Anderson Corollary Based on New Approximation Method for Continuous Interval Systems

• Main Authors: Jagadish Kumar Bokam, Vinay Pratap Singh, Sharada Nandan Raw, Ramesh Devarapalli, Fausto Pedro Garcia Marquez
• Format: Article
• Language: English
• Published: IEEE 2021-01-01
• Series: IEEE Access
• Subjects: Interval systems; Kharitonov polynomials; Markov parameter; time moments; modelling; Routh approximation
• Online Access: https://ieeexplore.ieee.org/document/9366475/

In this research, a new technique is developed for reducing the order of high-order continuous interval systems. The model denominator is derived using Anderson corollary and Routh table. Numerator is derived by matching the formulated Markov parameters (MPs) and time moments (TMs).

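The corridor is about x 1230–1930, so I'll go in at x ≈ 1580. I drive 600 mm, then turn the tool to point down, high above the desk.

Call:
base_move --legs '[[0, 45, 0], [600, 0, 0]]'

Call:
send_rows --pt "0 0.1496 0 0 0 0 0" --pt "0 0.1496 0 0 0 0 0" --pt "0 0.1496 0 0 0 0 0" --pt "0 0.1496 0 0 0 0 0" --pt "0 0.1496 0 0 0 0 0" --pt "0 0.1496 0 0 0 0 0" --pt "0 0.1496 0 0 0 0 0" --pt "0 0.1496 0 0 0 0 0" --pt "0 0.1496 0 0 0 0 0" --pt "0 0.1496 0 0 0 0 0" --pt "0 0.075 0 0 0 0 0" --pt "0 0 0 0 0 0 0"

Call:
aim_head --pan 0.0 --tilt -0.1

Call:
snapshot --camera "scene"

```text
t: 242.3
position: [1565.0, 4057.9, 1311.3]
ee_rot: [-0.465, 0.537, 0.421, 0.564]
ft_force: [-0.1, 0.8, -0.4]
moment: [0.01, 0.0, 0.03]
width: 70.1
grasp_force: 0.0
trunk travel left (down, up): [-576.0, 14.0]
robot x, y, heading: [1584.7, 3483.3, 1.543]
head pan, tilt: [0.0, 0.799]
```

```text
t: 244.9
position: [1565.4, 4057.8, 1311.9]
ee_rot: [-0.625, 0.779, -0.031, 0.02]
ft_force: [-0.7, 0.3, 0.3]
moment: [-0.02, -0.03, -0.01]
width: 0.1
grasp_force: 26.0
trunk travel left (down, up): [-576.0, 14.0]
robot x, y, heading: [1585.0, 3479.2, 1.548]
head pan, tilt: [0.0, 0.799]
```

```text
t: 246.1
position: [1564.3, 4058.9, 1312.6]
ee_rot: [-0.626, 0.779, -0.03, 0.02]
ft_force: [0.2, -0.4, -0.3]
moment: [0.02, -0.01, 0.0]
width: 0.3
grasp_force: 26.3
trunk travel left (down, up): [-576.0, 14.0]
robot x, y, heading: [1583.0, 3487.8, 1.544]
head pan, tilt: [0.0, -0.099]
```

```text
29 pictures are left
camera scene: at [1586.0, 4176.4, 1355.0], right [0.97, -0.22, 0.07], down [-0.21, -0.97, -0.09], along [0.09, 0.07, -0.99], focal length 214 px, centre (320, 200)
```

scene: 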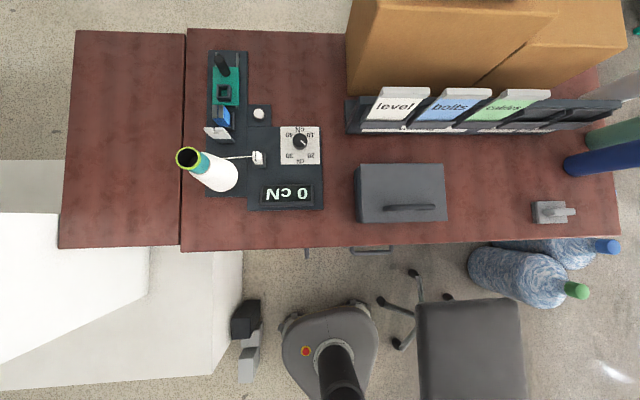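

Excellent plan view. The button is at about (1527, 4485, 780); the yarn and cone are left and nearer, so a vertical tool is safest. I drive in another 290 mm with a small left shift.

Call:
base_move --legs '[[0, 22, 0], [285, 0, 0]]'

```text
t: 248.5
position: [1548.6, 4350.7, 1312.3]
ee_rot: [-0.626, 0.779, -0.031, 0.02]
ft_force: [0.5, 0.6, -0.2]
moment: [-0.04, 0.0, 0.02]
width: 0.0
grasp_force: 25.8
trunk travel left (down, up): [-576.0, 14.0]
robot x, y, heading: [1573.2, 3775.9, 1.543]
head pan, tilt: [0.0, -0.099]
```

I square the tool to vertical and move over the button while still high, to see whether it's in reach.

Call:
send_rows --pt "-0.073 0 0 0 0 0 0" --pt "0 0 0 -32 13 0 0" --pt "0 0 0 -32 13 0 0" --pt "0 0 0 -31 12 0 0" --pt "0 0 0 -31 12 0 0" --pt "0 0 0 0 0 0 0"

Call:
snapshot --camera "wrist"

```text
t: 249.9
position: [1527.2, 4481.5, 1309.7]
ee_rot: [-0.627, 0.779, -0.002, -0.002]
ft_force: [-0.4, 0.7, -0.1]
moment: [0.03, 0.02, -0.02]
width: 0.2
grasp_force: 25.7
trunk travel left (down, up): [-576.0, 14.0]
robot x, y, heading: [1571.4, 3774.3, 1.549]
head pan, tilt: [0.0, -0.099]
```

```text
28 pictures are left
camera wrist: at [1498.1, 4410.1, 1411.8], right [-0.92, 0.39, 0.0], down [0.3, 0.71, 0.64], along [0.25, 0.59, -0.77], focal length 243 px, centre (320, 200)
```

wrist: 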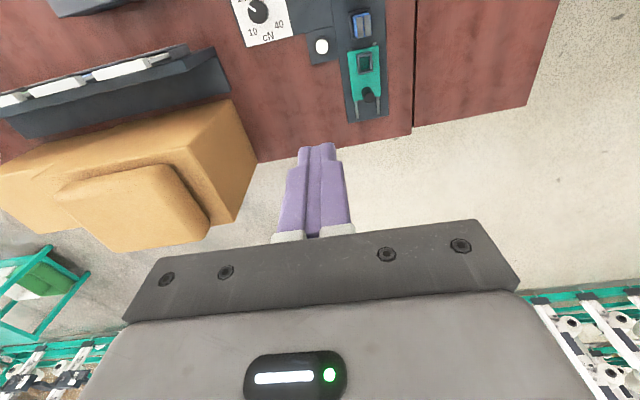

Distinctive features of the proposed approach are: (i) New and simpler expressions for MPs and TMs; (ii) Retaining not only TMs but also MPs while deriving the model; (iii) Minimizing computational complexity while preserving the essential characteristics of system; (iv) Ensuring to produce a stable model for stable system; (v) No need to invert the system transfer function denominator while obtaining the TMs and MPs; and (vi) No need to solve a set of complex interval equations while deriving the model. Two single-input-single-output test cases are considered to illustrate the proposed technique. Comparative analysis is also presented based on the results obtained. The simplicity and effectiveness of the proposed technique are established from the simulation outcomes achieved.